==== PASSAGE PROVIDED
La France a développé le Minitel. Elle est en quelque sorte limitée par cette technologie. Le jour où la masse de consommateurs français sera branchée à Internet, des services en français seront recherchés. Les entreprises québécoises qui auront mis au point ces services seront en avance sur leurs concurrents d'outre-Atlantique. Le marché des entreprises québécoises offrant des services en français, c'est l'ensemble des pays francophones. La coopération avec les pays francophones pourrait connaître un nouvel élan grâce aux projets technologiques et culturels induits par l'inforoute. Des réseaux en langue française pourraient être établis. Ils pourraient être nourris d'informations, d'idées et de projets. Une francophonie virtuelle pourrait être imaginée, soit un espace francophone électronique d'échanges et de partage.

Enjeux politiques. Un journaliste a demandé un jour au président-directeur général de Microsoft, Bill Gates, à quel usage il rêvait quand il pensait à l'inforoute. Il a répondu: Créer la Grèce virtuelle. L'inforoute permet la communication non seulement dans les deux sens, mais dans tous les sens. C'est l'agora électronique. Elle permet de faire connaître les institutions et les systèmes politiques, mais surtout elle permet de développer une véritable vie citoyenne et démocratique. Elle donne aux citoyens la possibilité de débattre sur la place publique et d'exprimer leurs réalités, leurs rêves et leurs besoins. Si tant est que la démocratie, c'est le peuple assemblé, l'inforoute assemble et donne droit à la parole. Le cycle démocratique est alors possible: écoute, explication, débat, argumentation pour convaincre, décision, action, évaluation.

Par les fonctions dites de télédémocratie et de scrutin électronique, l'inforoute permet de tester des hypothèses, de valider des idées, de vérifier les prétentions d'efficacité d'une réforme envisagée. Elle oblige les gouvernements à se rapprocher de leurs clients citoyens et de leurs besoins. Elle rend possibles des référendums à petite dose de sorte que s'établissent des tendances et des consensus sur les choix politiques de l'heure. Cet exercice peut devenir contributif à l'élaboration du projet de société. En effet, la prise de conscience du droit de parole et du pouvoir d'influence est mobilisatrice. Elle crée un mouvement de solidarité et de convivialité propice à favoriser la référence aux valeurs démocratiques: respect des droits de l'homme, liberté, justice, égalité, tolérance, foi dans la nation.
========
==== MATERIAL SHOWN
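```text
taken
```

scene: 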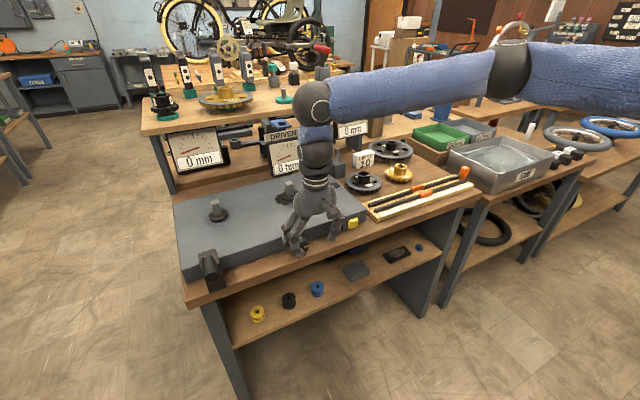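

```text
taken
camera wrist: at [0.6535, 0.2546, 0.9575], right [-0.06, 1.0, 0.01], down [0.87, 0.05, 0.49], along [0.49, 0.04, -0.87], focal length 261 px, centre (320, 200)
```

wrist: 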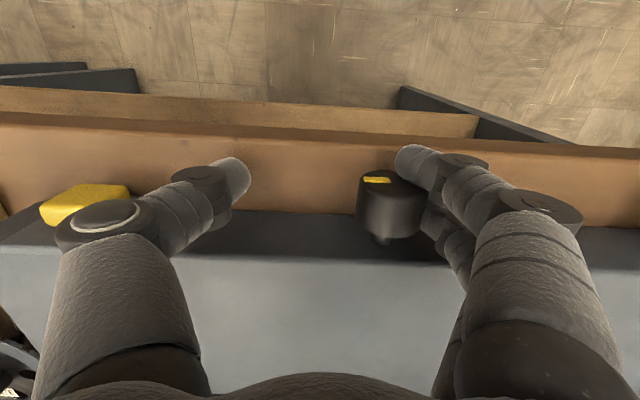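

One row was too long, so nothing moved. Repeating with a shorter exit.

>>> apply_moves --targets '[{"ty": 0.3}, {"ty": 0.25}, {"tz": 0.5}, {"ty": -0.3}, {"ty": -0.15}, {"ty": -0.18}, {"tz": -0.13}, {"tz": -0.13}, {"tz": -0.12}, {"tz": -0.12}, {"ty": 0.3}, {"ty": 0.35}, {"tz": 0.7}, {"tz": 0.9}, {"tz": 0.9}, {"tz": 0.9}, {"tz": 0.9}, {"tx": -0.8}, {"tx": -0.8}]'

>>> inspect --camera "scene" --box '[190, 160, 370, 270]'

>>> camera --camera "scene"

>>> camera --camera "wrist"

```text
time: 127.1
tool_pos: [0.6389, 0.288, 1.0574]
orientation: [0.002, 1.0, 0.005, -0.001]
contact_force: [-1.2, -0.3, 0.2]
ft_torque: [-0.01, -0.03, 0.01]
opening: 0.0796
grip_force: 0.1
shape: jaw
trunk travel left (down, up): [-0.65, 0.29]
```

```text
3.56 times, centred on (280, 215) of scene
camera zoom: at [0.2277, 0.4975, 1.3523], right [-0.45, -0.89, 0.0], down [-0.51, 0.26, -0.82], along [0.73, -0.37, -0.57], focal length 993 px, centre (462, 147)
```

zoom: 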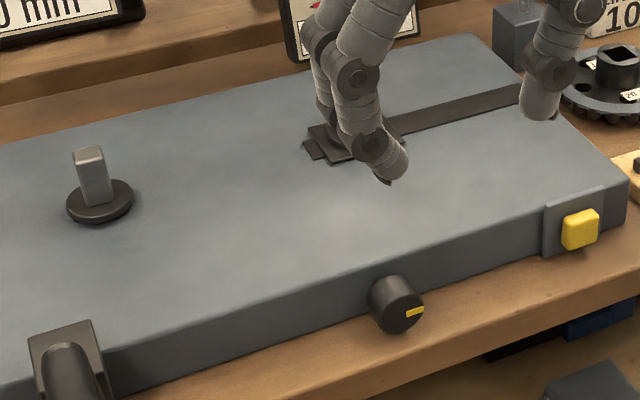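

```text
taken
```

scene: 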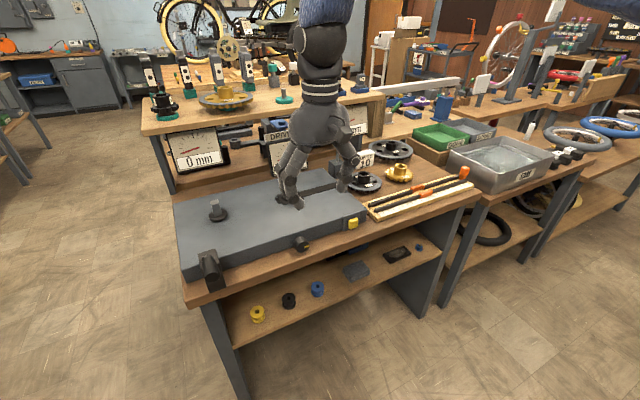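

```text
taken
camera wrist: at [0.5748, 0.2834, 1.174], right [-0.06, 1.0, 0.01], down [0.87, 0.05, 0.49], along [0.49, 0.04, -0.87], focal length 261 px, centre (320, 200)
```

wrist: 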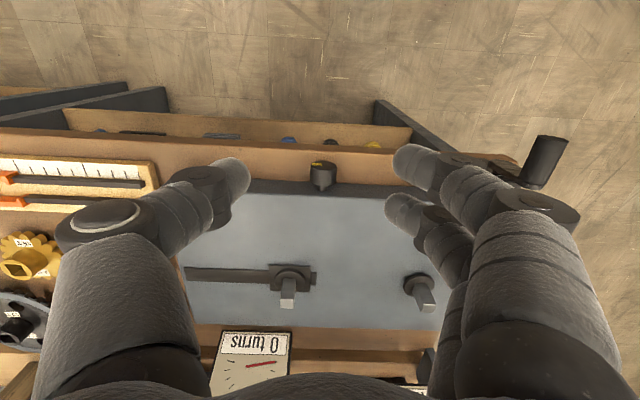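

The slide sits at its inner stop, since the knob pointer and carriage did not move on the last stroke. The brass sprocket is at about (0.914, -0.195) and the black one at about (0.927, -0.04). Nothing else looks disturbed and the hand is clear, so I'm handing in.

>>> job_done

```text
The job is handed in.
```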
========
==== MATERIAL SHOWN
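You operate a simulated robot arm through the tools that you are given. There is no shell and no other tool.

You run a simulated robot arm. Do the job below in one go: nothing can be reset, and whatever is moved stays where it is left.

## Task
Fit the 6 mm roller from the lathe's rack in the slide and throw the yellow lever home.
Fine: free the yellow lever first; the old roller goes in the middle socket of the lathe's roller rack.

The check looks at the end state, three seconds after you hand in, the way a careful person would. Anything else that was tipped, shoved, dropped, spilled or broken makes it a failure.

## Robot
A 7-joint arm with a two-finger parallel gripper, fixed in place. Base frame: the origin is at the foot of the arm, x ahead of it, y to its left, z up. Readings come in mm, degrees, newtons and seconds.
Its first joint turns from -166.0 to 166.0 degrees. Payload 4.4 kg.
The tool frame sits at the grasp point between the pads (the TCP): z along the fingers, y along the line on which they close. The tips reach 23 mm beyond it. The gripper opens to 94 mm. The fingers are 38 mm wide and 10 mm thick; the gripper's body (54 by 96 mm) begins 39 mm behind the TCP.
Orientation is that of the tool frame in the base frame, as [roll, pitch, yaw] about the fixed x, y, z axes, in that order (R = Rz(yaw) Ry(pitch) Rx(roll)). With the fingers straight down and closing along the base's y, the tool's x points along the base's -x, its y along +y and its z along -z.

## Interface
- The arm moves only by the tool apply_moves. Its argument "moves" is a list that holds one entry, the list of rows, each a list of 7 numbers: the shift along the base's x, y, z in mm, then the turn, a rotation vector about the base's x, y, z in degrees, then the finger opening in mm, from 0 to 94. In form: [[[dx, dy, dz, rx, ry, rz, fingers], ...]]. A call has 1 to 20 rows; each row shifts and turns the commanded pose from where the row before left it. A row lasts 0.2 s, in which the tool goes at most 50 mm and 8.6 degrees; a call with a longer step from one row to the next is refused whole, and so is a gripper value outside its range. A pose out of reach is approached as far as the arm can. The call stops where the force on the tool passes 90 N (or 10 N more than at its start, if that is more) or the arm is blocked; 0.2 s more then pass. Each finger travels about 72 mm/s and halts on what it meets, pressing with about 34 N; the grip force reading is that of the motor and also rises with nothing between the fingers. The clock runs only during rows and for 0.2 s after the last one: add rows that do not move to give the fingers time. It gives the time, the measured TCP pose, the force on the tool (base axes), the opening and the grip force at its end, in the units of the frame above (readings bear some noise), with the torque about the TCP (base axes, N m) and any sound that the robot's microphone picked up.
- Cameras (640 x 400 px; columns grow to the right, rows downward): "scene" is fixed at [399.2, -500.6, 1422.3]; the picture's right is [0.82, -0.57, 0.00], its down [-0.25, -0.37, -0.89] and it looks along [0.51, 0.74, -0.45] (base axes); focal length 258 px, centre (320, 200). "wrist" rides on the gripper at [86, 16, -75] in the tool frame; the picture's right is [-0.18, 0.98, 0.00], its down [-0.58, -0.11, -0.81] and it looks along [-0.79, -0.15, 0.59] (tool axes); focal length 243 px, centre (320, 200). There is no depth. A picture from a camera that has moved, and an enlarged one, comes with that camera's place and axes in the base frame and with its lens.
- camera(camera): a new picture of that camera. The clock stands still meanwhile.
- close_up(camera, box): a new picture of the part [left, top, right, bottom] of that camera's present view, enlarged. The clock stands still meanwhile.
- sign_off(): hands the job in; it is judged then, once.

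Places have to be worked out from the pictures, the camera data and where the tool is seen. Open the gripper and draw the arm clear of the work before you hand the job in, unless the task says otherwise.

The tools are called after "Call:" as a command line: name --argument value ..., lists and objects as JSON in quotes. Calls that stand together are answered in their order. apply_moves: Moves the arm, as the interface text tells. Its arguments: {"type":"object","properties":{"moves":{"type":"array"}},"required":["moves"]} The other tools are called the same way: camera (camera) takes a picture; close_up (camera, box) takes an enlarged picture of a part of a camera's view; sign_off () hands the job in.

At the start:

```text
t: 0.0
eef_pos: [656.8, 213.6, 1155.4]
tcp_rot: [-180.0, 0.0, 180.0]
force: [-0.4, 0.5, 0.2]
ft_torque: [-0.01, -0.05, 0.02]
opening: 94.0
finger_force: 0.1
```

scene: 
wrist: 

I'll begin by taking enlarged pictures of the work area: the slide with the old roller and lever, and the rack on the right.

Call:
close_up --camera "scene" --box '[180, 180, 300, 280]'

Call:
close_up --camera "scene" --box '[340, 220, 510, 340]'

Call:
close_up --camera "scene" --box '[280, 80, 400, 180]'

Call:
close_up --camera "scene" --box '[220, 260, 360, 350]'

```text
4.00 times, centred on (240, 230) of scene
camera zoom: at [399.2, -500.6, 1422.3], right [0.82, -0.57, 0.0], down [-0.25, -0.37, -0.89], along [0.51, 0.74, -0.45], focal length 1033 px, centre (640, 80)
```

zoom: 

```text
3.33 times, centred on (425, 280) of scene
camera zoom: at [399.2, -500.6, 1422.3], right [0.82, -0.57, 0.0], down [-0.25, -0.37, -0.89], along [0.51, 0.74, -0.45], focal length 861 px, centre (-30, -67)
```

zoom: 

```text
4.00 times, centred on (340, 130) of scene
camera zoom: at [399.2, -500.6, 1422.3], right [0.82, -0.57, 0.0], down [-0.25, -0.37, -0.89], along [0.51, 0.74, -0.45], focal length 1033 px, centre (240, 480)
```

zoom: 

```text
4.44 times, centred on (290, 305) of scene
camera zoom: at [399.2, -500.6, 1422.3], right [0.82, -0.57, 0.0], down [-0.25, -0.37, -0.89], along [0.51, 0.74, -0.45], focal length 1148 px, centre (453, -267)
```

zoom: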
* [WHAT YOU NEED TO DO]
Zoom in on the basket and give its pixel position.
========
* [WHAT YOU NEED TO DO]
1) Cite the passage provided exactly. Begin with "La France a" and finish with "et de partage.".
2) Please return, exactly as they appear, the lines starting at the one that contains "You run a simulated" and ending at the one that contains "Fine: free the". Use a Markdown table whose columns are Place (a running number) and Line content (the line), and skip blank lines.

* [THE RESULTS]
1)
La France a développé le Minitel. Elle est en quelque sorte limitée par cette technologie. Le jour où la masse de consommateurs français sera branchée à Internet, des services en français seront recherchés. Les entreprises québécoises qui auront mis au point ces services seront en avance sur leurs concurrents d'outre-Atlantique. Le marché des entreprises québécoises offrant des services en français, c'est l'ensemble des pays francophones. La coopération avec les pays francophones pourrait connaître un nouvel élan grâce aux projets technologiques et culturels induits par l'inforoute. Des réseaux en langue française pourraient être établis. Ils pourraient être nourris d'informations, d'idées et de projets. Une francophonie virtuelle pourrait être imaginée, soit un espace francophone électronique d'échanges et de partage.

2)
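| Place | Line content |
|---|---|
| 1 | You run a simulated robot arm. Do the job below in one go: nothing can be reset, and whatever is moved stays where it is left. |
| 2 | ## Task |
| 3 | Fit the 6 mm roller from the lathe's rack in the slide and throw the yellow lever home. |
| 4 | Fine: free the yellow lever first; the old roller goes in the middle socket of the lathe's roller rack. |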